SESSÃO 1
2 Out. 21h30

Brittanica de John Latham, 1971, 16mm, 6’
Spiral Jetty
de Robert Smithson, 1970, 16mm, 32’
Casting a Glance
de James Benning, 2007, 16mm, 80’

“O TEMPO É IRREAL como uma ideia real”, escreveu John Latham numa declaração que acompanhou uma projecção do filme. Muito do trabalho cinematográfico de Latham foi desenvolvido a partir de uma interrogação sobre o conceito de Tempo. Em Brittanica, Latham filmou toda a Enciclopédia Britânica a um fotograma por página: a história do conhecimento humano transformou-se num fluxo de imagens, pulsante e ilegível. A informação é igualmente uma preocupação central em Britannica: a nossa capacidade para ler e digerir o conhecimento armazenado numa enciclopédia de diversos volumes é desafiada pela aceleração do tempo precipitada pelo realizador.

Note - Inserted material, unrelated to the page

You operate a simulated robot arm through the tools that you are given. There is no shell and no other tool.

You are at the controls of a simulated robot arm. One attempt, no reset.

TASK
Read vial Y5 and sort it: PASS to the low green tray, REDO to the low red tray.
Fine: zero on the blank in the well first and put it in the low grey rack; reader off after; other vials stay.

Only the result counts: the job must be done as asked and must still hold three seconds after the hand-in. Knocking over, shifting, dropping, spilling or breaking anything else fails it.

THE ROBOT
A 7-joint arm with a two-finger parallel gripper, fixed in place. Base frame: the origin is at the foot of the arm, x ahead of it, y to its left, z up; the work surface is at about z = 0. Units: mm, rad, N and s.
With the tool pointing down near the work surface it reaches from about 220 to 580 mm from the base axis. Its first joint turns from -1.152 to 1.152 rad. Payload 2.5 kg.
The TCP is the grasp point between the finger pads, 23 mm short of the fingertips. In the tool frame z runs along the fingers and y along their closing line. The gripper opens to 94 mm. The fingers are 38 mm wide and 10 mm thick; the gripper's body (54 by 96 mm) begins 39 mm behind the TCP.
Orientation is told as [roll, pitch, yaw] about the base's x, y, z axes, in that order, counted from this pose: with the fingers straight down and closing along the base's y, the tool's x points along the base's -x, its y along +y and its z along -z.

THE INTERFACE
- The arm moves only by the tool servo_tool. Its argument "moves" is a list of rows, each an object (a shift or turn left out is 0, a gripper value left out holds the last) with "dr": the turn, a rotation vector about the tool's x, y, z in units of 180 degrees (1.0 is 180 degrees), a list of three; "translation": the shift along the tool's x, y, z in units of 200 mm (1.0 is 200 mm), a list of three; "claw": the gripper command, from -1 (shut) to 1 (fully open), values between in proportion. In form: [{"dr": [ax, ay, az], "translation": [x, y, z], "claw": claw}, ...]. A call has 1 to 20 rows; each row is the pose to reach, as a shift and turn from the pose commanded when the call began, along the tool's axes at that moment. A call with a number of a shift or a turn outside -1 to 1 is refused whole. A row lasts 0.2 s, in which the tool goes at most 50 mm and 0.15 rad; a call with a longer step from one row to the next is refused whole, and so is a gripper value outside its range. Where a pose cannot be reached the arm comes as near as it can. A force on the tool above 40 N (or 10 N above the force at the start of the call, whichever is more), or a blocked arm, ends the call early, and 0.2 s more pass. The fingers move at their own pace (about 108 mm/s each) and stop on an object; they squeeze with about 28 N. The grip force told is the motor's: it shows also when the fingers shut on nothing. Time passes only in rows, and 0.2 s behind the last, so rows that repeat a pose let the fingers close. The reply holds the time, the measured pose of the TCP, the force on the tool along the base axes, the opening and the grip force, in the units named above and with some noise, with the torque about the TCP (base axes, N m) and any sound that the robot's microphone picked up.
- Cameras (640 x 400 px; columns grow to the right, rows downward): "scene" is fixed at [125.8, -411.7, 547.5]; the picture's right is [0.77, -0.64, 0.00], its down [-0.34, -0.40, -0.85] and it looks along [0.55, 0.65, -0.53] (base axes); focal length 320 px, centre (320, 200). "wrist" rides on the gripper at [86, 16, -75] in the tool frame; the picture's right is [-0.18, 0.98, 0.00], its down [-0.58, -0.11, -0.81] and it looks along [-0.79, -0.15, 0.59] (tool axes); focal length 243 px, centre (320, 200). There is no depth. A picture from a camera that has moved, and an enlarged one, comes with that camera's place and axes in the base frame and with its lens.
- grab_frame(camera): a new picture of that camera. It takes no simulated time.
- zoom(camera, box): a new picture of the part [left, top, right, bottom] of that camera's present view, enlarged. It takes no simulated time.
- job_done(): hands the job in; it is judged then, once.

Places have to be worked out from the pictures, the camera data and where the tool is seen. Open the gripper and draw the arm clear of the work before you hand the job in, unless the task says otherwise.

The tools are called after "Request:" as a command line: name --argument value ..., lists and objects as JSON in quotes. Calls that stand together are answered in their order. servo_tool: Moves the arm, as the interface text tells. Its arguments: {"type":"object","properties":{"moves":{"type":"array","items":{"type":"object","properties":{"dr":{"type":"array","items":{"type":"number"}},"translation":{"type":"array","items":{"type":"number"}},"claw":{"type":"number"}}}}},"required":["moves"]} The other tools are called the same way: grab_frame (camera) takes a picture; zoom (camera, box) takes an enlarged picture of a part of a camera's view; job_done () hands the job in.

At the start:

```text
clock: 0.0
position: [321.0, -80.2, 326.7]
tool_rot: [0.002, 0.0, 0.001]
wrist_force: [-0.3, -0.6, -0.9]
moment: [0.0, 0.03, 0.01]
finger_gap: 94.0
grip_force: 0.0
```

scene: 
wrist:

Spiral Jetty, realizado por Robert Smithson, é um filme poético e processual e um “retrato” da Spiral Jetty, a sua famosa escultura estendida a partir da margem do Great Salt Lake no Utah. A voz em off de Smithson revela a evolução da Spiral Jetty. Sequências filmadas num museu de história natural são integradas no filme, mostrando relíquias pré-históricas que ilustram temas centrais do trabalho do artista. Uma secção de um minuto filmada por Nancy Holt, responde ao pedido de Smithson para que filmasse “a história da terra”. A ideia surgiu de uma citação que encontrou: “…a história da Terra assemelha-se por vezes a uma história escrita num livro cujas páginas foram arrancadas e rasgadas em pedaços. Muitas dessas páginas e alguns desses pedaços desapareceram…” (Thomas H. Clark, Colin W. Stearn, Geological Evolution of North America, New York, Ronald Press Co.) Smithson e Holt guiaram até ao topo do Great Notch Quarry em Nova Jersey. Smithson subiu até ao topo de onde atirou mãos-cheias de páginas rasgadas de livros e revistas enquanto Holt filmava.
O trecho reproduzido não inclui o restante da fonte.